We entered Mill Creek Canyon Road off of 191 (if you want to GoogleEarth it and laugh at the fact that we didn’t do that) and everything was great.  At about .6 miles we took a left and continued on less than a quarter of a mile.  After we got to the parking lot for the dinosaur tracks (legit – there are pictures below – dinosaurs have never felt so real as when you see their tracks), we turned right… about .2 miles to go to the site.  We passed several marked sites along the way but decided to keep going.  The road was great – level, solid gravel – until we came around a corner and hit the Sand Pit of Doom (SPD).

We were already into it before we realized what was happening so there was nothing to do but put the pedal to the metal and clench our buttocks.  The Chief slowed but kept moving… slower slower slower until we hit the other side and hard gravel again.  We were good to go.  Scott laughed, “That was a close one.”  Me (relieved), “Yup, I know.  Wow.”  We continued on another 50 ft up around another bend and Scott came to an immediate stop.  There was a significant steep little asshole of a hill straight into another sand pit.   Scott, “If we go down that, we aren’t coming back out of it.”  Me, “Ok.  Well… back up through the sand pit then?”  Classic rock and a hard place.

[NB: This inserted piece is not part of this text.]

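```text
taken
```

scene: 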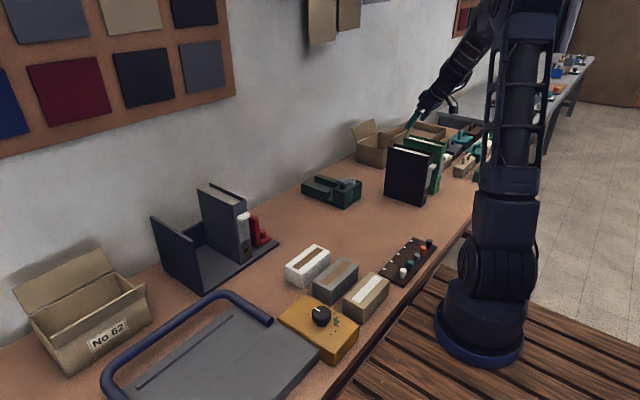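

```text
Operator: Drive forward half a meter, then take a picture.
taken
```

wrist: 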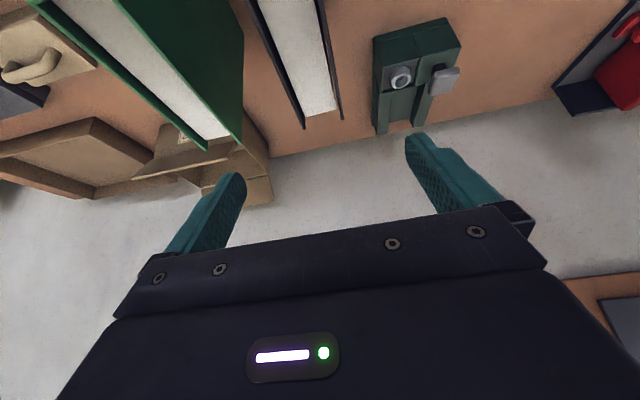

A few pieces of gear I (Scott) wish we had with us:

1. Pull-Pal Sand Anchor 

2. Kinetic Rope (Snatch Rope)

3. Sand Channels (Traction Jack)

4. Large Come Along 

We took the car off and the dolly as well.  I got the car stuck trying to get through the SPD.  We got it out relatively easily but it might not have a clutch left in it.  TBD on that.  Scott attempted a reverse SPD traverse in the Chief – the old college try, if you will – but it was a non-starter.  We buried her.

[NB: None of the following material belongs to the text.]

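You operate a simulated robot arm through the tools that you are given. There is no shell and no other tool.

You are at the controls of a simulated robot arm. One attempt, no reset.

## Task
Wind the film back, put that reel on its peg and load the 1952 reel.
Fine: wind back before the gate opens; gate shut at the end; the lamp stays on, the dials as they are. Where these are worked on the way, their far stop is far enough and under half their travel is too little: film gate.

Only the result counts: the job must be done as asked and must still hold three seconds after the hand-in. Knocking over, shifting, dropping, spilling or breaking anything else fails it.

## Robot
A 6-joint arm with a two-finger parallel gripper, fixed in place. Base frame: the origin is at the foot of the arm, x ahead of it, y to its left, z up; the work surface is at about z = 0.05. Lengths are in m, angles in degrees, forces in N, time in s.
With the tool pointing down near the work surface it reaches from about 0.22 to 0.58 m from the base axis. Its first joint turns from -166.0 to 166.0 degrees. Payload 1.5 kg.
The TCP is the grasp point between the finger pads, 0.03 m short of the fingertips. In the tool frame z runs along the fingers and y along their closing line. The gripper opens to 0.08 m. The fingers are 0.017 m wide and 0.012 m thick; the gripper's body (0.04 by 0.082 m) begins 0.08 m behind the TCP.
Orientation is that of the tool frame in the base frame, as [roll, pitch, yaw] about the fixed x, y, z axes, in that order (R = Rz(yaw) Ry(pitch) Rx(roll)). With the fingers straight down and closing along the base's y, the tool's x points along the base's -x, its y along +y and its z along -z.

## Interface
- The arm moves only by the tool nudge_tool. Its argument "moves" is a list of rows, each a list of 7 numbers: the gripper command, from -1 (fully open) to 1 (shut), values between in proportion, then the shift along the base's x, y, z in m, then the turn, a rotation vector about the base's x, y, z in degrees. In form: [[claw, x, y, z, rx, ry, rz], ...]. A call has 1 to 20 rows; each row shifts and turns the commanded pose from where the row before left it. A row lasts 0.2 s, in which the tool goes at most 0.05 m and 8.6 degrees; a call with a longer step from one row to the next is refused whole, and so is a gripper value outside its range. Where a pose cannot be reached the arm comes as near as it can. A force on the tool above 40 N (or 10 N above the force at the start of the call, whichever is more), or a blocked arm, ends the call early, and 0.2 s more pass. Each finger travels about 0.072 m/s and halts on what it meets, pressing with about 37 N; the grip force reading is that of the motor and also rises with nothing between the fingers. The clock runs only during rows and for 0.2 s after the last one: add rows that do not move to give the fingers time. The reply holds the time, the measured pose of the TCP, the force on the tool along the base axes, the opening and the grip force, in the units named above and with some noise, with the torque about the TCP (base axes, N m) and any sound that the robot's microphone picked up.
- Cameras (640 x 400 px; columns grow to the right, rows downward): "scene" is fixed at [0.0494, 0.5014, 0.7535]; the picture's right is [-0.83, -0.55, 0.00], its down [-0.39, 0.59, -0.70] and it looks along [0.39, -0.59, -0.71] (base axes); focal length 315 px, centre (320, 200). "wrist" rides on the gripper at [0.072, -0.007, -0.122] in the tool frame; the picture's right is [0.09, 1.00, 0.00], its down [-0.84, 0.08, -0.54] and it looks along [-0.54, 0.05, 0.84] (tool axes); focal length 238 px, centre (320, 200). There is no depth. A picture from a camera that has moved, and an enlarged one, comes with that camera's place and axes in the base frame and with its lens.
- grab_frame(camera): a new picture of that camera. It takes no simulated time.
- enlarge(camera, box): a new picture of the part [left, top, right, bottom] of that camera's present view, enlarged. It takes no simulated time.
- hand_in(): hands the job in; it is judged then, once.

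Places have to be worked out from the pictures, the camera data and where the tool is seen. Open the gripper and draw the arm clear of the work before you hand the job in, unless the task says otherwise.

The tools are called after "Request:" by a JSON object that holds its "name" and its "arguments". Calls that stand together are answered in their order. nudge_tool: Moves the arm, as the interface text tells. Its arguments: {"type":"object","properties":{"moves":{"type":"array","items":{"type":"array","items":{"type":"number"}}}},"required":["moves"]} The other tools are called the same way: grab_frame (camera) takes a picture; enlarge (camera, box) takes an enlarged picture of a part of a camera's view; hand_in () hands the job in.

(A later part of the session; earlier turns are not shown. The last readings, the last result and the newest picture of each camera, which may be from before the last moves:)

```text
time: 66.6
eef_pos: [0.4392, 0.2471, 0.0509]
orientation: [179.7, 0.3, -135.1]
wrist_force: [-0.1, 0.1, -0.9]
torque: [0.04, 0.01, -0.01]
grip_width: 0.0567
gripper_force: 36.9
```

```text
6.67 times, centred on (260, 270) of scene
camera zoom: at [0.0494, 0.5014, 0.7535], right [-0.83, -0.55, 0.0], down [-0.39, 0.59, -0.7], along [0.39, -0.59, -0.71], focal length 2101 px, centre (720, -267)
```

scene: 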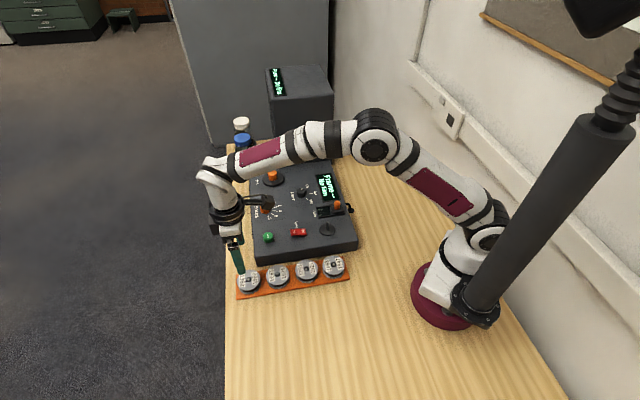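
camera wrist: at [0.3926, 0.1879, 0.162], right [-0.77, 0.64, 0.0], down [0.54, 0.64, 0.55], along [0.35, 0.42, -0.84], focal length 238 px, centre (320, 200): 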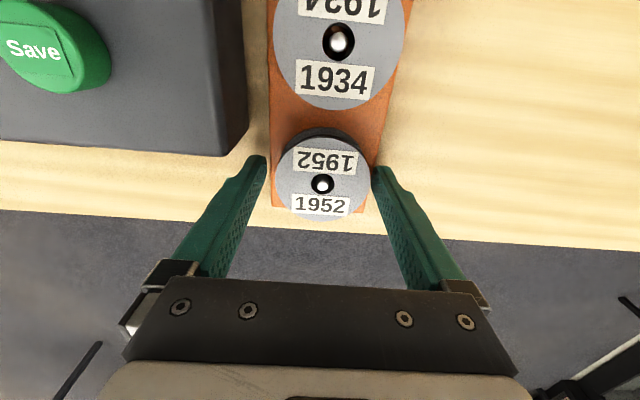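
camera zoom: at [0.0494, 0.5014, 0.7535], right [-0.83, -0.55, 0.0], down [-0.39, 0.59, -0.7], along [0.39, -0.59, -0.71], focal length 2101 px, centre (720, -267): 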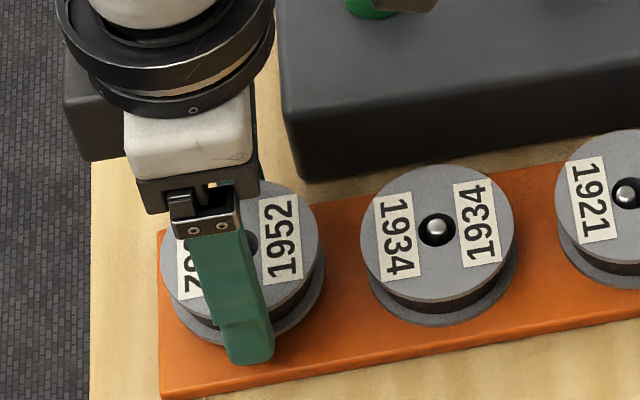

That’s when the white truck pulled up.  He couldn’t get around us so he waited a few beats then got out to assess and help.  It turns out “Mr White Truck” is named Rob and Rob is awesome.  He’s a genuine soul and he spent the better part of the day with us.  He later told Scott, “I saw you guys… you with your family… and even when I could have gone on I couldn’t leave you, man.” Rob – you’re awesome.

Feeling the pressure to get ourselves out of the way for Rob to carry on (before we knew he’d be seeing us through to the bitter end) we worked like dogs to get the Chief unstuck.  I’m telling you I bent over and dug red sand with everything I had for 45 minutes (maybe an hour).  Forget that shower I had less than 12 hours ago… I’m 100% covered in dirt again. 

We finally go the Chief unstuck, drove it forward (not the direction of home and safety) onto the harder gravel road again and let the back up of Jeeps pass by (*jealous*).  That’s when we decided to put the kids in the car, drove to the closest RV park and called Good Sam.


Good Sam has it’s champions and it’s detractors.  In one of the forums we’re in there are hundreds of horror stories about how they refused to provide help for some clause or another.  We are decidedly in the first camp – huge fans.  At this point… we’re a solid 2 months in… they’ve saved us over $1000.  If they’ll have us (also TBD) we’re likely to be lifelong members.

We drove back to the dinosaur tracks parking lot and waited.  Mater pulled up ready for action.  Scott hoped in with the tow truck driver and literally less than 30 minutes later the Chief was rounding the corner.  Another 10 minutes after that the tow truck came up towing the dolly.





So, what have we learned here today?!  While Moab is ground zero for all cool Jeep 4×4’ing, we tried it with the Chief and it’s not meant to be.  Also, we need a 4×4 tow vehicle.  When it comes time to upgrade, that will be priority 1.  I want a Jeep. I don’t care what it looks like – I want it run like a bat outta hell and eat sand for lunch.  Finally, we’re boondocking in a convenient level gravel (still free) spot – this is where our adventure skill is currently maxed out.  Maybe we’ll get an Earthroamer someday but the price tag is just not even close to within reach.

Ultimately, we were well prepared to deal with a challenge in the desert.   We’ve remained hydrated, happy and laughing through most of this (except when Scott got all weird because he thought we were holding people up so we had to shovel red sand like our lives were on the line).  We made a new friend, Rob who is a geologist and I’m fairly certain Evie (who is a rock affectionado) will have some intense questions for him over the next year.  It was a day we won’t forget any time soon – but also one that I don’t care to repeat ever.